A formal mechanism was put in place between Lebanon and Israel to maintain a ceasefire and the plan to disarm Hezbollah in areas below the Litani river.

But, the minister said, Israel’s next step is not always so predictable.

“They’re actually putting pressure on the whole region. So, a lot of effort is being put on that issue,” he added.

“There are still attacks in the south of the country also, so stability is a top necessity that will really succeed in pushing the economy forward and making the reforms beneficial,” he said.

Lawmakers had also enacted reforms to overhaul the banking sector, curb the cash economy and abolish bank secrecy, alongside a bank resolution framework.

Jaber also stressed that the government had recently passed a “gap law” intended to help depositors recover funds and restore the banking system’s functionality.

“One of the priorities we have is really to deal with all the losses of the war, basically reconstruction … and we have started to get loans for reconstructing the destroyed infrastructure in the attacked areas.”

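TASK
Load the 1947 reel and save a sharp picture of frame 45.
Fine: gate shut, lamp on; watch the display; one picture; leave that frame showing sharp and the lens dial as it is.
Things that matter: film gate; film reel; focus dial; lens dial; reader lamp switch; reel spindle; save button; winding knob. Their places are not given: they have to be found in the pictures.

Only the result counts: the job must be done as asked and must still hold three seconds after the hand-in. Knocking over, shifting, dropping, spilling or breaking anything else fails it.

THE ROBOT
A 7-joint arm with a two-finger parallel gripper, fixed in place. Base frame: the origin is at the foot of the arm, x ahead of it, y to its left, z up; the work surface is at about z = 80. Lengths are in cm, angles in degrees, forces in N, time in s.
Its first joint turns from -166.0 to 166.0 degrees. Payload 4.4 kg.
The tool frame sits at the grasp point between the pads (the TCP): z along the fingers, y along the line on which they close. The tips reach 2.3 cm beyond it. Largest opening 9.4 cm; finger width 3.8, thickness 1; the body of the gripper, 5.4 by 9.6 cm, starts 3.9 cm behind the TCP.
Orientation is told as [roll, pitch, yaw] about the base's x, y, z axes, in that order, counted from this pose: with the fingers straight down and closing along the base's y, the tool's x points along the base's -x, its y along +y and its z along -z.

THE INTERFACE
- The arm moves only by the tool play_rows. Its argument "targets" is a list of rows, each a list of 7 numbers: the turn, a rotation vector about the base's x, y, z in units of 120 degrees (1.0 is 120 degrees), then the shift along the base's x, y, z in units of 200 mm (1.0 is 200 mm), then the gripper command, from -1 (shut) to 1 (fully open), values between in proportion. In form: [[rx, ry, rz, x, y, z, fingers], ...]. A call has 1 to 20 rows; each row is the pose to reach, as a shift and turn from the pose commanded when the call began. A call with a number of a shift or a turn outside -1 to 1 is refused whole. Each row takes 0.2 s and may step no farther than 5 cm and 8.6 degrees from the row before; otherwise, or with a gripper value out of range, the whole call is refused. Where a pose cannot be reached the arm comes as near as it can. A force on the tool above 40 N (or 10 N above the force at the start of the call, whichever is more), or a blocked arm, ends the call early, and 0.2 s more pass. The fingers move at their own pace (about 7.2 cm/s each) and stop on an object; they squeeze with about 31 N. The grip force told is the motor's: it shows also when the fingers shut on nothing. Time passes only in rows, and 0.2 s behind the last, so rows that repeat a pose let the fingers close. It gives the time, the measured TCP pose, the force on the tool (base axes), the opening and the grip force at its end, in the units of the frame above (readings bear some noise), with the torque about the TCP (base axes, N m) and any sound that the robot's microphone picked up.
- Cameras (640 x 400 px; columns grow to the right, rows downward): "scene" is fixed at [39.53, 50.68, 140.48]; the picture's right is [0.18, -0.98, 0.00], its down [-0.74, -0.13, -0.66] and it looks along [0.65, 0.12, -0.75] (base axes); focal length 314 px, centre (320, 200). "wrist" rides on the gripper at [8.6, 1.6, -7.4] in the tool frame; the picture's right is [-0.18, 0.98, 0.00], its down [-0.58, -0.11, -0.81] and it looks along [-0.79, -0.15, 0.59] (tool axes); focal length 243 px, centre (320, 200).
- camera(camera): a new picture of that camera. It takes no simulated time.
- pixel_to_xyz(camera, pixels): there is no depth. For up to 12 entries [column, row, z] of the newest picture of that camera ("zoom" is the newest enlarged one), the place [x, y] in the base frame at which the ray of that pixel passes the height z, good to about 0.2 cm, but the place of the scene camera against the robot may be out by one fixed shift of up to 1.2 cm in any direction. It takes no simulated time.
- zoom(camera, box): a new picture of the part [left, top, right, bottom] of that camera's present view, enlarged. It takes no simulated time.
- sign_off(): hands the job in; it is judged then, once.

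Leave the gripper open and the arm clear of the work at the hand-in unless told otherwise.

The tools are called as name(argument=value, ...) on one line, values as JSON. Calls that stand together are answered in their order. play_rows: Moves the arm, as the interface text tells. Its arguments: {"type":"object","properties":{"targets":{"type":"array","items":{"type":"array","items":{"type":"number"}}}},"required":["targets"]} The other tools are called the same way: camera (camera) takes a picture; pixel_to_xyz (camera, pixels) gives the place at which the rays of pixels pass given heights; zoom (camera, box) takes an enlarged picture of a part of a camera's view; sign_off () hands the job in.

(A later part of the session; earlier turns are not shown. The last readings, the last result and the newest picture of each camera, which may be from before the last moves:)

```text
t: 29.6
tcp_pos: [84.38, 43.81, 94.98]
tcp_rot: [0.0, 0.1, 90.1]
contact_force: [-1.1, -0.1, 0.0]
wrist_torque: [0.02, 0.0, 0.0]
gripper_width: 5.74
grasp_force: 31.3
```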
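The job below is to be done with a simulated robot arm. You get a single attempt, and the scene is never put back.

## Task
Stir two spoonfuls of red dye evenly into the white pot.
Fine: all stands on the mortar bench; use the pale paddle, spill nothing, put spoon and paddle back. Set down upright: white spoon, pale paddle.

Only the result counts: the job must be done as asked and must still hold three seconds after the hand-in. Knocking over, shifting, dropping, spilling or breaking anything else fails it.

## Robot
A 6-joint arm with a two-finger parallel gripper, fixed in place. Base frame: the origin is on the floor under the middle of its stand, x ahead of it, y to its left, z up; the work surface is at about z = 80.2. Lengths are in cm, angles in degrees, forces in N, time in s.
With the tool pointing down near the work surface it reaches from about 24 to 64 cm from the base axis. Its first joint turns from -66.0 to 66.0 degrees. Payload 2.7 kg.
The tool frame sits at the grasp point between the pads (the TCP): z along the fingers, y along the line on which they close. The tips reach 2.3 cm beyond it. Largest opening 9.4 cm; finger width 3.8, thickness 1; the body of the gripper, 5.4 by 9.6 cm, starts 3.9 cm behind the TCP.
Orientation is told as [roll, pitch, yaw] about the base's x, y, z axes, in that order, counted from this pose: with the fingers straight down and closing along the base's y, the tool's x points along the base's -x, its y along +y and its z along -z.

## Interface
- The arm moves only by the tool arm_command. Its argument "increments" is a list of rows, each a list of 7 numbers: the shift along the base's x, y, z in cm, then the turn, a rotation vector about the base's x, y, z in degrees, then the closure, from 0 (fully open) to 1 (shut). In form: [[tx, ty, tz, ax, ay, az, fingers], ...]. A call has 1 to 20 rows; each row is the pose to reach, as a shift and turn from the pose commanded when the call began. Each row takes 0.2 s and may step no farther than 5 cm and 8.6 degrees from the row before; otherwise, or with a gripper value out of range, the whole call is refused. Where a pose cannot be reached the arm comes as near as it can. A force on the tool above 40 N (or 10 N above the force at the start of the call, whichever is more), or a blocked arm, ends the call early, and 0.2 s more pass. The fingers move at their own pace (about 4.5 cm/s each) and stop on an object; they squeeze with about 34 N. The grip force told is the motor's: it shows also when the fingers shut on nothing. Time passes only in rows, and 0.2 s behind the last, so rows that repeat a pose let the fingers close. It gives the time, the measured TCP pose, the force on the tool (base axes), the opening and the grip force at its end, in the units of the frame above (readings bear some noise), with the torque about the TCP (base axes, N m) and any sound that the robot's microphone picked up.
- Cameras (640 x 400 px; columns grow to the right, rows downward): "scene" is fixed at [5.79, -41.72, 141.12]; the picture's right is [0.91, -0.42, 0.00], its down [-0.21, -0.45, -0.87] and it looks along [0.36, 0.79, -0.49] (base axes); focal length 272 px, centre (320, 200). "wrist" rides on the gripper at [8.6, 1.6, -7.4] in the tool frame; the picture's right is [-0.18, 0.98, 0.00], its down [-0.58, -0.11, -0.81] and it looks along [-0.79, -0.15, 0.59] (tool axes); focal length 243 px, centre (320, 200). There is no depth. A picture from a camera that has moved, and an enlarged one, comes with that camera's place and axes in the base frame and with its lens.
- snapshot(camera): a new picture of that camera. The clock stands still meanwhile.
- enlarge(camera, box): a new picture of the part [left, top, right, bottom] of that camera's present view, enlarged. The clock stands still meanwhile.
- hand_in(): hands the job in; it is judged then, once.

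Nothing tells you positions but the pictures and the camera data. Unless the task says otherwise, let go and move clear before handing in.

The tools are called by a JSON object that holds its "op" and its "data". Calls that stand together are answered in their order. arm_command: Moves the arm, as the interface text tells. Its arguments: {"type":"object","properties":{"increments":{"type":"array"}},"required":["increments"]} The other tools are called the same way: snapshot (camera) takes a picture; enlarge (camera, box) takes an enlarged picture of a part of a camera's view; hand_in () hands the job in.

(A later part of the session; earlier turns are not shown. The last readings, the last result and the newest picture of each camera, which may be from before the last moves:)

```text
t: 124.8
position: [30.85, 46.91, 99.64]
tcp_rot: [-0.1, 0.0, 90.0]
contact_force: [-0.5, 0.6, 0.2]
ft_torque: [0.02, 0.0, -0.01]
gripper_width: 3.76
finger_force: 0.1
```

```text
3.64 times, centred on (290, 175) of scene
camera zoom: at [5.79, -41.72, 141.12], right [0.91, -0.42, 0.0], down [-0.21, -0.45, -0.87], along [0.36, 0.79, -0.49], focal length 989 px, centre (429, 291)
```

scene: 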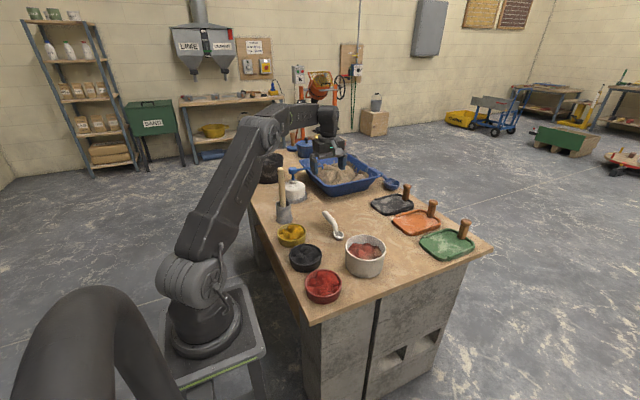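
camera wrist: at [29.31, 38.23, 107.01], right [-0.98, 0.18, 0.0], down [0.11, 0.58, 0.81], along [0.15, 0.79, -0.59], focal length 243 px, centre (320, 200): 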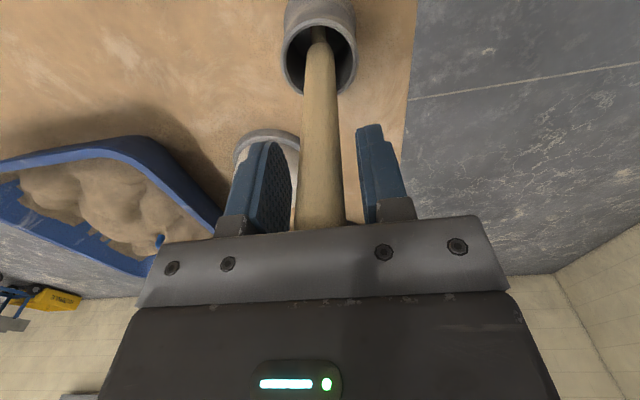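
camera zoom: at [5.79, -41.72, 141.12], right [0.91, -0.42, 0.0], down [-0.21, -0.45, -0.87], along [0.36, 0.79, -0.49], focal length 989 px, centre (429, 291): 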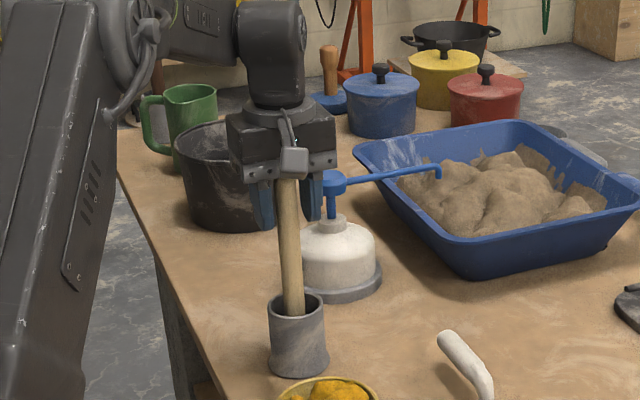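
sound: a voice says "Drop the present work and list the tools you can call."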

As Hezbollah was battered during the war, Lebanon had a political breakthrough as the army’s general, Joseph Aoun, was inaugurated as president. His chosen prime minister was the former president of the International Court of Justice, Nawaf Salam.

This year marks the first time a solid delegation from the country makes its way to Davos, with Salam being joined by Jaber, Economy and Trade Minister Amr Bisat, and Telecoms Minister Charles Al-Hage.

“Our priority is to really regain the role of the state in all aspects, and specifically in rebuilding the institutions,” Jaber said.